» **EXTRACT TO READ**
Palais Bellevue (Kassel)
Das Palais Bellevue in Kassel wurde 1714 auf Veranlassung des Landgrafen Karl von Hessen-Kassel errichtet. Als Architekt gilt Paul du Ry. Ursprünglich diente es als Observatorium, später wurde es Teil des (heute zerstörten) Schlosses Bellevue. Lange war hier das städtische Brüder Grimm-Museum untergebracht. Nachdem es 2009 zunächst für die Öffentlichkeit geschlossen worden war, feierte das Palais Bellevue im September 2023 als Haus für Literatur und Musik Neueröffnung.
Mit komplett neu gestalteter Remise bietet es als Haus für Literatur und Musik nun dem Literaturhaus Kassel (ehemals Literaturhaus Nordhessen) sowie dem Spohr Museum ein neues Zuhause. Darüber hinaus steht es der Stiftung Brücker‐Kühner als Ausstellungsort zur Verfügung. Zudem bietet das städtische Kulturhaus Kulturschaffenden aus den Bereichen Literatur und Musik Räume für ihre Veranstaltungen und Projekte.

» **SHORT TASK A**
Write out exactly the lines between the line containing "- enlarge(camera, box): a" and the line containing "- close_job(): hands", including both of those lines, and nothing more. The answer is a Markdown table with a number under Order and the line under Words; leave empty lines out.

» **SOURCE DATA**

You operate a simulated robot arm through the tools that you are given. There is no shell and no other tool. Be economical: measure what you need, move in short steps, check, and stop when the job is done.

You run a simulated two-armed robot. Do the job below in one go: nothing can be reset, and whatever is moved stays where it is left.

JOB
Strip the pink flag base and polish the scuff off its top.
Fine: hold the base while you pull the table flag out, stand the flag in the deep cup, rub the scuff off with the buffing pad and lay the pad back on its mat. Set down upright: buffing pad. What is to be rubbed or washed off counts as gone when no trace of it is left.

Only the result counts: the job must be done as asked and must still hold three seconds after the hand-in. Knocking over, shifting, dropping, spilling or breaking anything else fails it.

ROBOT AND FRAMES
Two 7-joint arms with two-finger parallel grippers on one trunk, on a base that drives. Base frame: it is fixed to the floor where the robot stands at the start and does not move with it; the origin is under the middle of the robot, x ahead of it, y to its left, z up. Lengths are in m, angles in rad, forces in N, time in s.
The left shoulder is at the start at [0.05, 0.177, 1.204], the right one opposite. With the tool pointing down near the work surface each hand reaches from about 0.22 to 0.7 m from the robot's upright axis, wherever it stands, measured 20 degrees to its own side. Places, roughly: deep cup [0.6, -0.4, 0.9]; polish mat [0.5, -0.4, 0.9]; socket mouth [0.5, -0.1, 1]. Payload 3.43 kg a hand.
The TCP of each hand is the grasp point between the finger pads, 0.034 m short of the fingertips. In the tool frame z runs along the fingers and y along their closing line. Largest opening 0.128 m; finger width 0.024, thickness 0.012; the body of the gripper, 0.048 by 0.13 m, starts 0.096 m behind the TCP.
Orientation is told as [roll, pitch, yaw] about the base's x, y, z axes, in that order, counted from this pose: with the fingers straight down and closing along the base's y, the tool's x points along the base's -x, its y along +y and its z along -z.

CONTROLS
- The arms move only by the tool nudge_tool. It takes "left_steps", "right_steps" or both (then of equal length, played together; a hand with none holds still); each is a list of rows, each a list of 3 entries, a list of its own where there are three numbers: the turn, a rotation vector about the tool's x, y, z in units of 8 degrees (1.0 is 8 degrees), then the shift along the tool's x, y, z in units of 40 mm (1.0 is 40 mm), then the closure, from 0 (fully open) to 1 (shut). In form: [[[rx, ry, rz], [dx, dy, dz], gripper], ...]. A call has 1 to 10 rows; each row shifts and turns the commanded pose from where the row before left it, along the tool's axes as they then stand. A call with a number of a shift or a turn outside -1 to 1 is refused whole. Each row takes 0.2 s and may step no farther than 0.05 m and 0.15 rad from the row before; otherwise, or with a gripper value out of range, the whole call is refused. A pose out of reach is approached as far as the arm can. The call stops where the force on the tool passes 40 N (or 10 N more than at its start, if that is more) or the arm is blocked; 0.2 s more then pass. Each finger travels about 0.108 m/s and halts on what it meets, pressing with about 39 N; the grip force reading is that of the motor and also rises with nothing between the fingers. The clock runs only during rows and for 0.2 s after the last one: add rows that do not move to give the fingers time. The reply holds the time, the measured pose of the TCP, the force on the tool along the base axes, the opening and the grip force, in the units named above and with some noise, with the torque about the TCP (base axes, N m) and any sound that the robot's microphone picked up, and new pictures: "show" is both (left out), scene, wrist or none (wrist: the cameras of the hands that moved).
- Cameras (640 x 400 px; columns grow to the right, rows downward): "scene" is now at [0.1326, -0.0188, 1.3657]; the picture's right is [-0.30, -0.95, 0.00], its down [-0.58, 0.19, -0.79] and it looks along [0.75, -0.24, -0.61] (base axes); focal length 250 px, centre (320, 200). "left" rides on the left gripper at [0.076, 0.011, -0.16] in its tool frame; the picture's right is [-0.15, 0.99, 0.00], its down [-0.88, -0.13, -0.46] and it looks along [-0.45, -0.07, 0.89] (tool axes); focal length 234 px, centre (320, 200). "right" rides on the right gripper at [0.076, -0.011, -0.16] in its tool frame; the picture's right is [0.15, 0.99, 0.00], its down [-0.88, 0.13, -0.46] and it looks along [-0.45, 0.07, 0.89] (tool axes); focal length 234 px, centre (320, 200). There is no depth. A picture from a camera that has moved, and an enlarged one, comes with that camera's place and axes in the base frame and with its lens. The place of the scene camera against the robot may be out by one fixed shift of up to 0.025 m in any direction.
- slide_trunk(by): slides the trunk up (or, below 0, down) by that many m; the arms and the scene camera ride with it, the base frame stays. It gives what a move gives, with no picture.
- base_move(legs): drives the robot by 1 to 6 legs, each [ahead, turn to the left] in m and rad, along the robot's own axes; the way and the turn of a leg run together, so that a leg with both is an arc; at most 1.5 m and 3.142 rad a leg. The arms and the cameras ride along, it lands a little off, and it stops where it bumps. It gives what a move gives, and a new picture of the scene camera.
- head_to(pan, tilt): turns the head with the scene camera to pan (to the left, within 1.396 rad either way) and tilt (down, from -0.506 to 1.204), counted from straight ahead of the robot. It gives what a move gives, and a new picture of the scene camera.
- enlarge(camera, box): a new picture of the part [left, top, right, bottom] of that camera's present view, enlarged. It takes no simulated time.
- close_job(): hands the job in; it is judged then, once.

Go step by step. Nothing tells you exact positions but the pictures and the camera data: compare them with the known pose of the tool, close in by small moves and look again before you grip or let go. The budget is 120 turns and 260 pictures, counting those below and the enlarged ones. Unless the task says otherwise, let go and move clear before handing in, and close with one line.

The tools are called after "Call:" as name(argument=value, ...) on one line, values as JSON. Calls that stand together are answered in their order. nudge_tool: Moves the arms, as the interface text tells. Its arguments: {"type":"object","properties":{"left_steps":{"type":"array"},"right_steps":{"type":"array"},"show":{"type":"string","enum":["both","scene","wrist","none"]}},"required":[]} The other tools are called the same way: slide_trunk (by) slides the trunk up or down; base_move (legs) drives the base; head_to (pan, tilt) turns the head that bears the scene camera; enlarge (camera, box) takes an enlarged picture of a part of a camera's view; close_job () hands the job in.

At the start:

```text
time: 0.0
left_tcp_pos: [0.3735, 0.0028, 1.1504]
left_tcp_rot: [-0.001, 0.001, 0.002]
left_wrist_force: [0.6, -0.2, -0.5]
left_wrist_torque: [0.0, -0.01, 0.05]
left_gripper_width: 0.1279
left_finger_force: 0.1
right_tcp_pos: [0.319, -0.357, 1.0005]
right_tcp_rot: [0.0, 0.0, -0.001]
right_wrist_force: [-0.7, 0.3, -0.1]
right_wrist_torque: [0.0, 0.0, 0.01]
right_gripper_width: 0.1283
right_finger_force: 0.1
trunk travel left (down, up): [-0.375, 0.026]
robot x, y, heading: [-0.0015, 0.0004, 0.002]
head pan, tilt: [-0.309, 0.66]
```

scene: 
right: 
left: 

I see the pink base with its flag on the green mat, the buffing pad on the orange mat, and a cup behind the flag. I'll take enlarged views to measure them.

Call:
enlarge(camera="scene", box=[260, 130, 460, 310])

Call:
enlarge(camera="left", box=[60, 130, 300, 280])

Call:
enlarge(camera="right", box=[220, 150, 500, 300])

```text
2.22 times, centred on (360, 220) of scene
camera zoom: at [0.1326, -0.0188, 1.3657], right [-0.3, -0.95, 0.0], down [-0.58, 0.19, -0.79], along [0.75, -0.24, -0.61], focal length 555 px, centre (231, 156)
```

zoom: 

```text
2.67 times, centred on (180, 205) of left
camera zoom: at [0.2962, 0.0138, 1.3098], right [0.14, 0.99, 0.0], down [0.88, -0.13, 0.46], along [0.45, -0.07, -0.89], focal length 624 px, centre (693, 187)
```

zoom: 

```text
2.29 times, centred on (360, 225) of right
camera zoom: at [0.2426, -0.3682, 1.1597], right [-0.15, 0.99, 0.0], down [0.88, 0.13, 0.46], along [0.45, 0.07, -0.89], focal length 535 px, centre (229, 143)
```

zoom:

» **SHORT TASK B**
Copy the extract to read in full.

» **TASK RESPONSE A**
| Order | Words |
|---|---|
| 1 | - enlarge(camera, box): a new picture of the part [left, top, right, bottom] of that camera's present view, enlarged. It takes no simulated time. |
| 2 | - close_job(): hands the job in; it is judged then, once. |

» **TASK RESPONSE B**
Palais Bellevue (Kassel)
Das Palais Bellevue in Kassel wurde 1714 auf Veranlassung des Landgrafen Karl von Hessen-Kassel errichtet. Als Architekt gilt Paul du Ry. Ursprünglich diente es als Observatorium, später wurde es Teil des (heute zerstörten) Schlosses Bellevue. Lange war hier das städtische Brüder Grimm-Museum untergebracht. Nachdem es 2009 zunächst für die Öffentlichkeit geschlossen worden war, feierte das Palais Bellevue im September 2023 als Haus für Literatur und Musik Neueröffnung.
Mit komplett neu gestalteter Remise bietet es als Haus für Literatur und Musik nun dem Literaturhaus Kassel (ehemals Literaturhaus Nordhessen) sowie dem Spohr Museum ein neues Zuhause. Darüber hinaus steht es der Stiftung Brücker‐Kühner als Ausstellungsort zur Verfügung. Zudem bietet das städtische Kulturhaus Kulturschaffenden aus den Bereichen Literatur und Musik Räume für ihre Veranstaltungen und Projekte.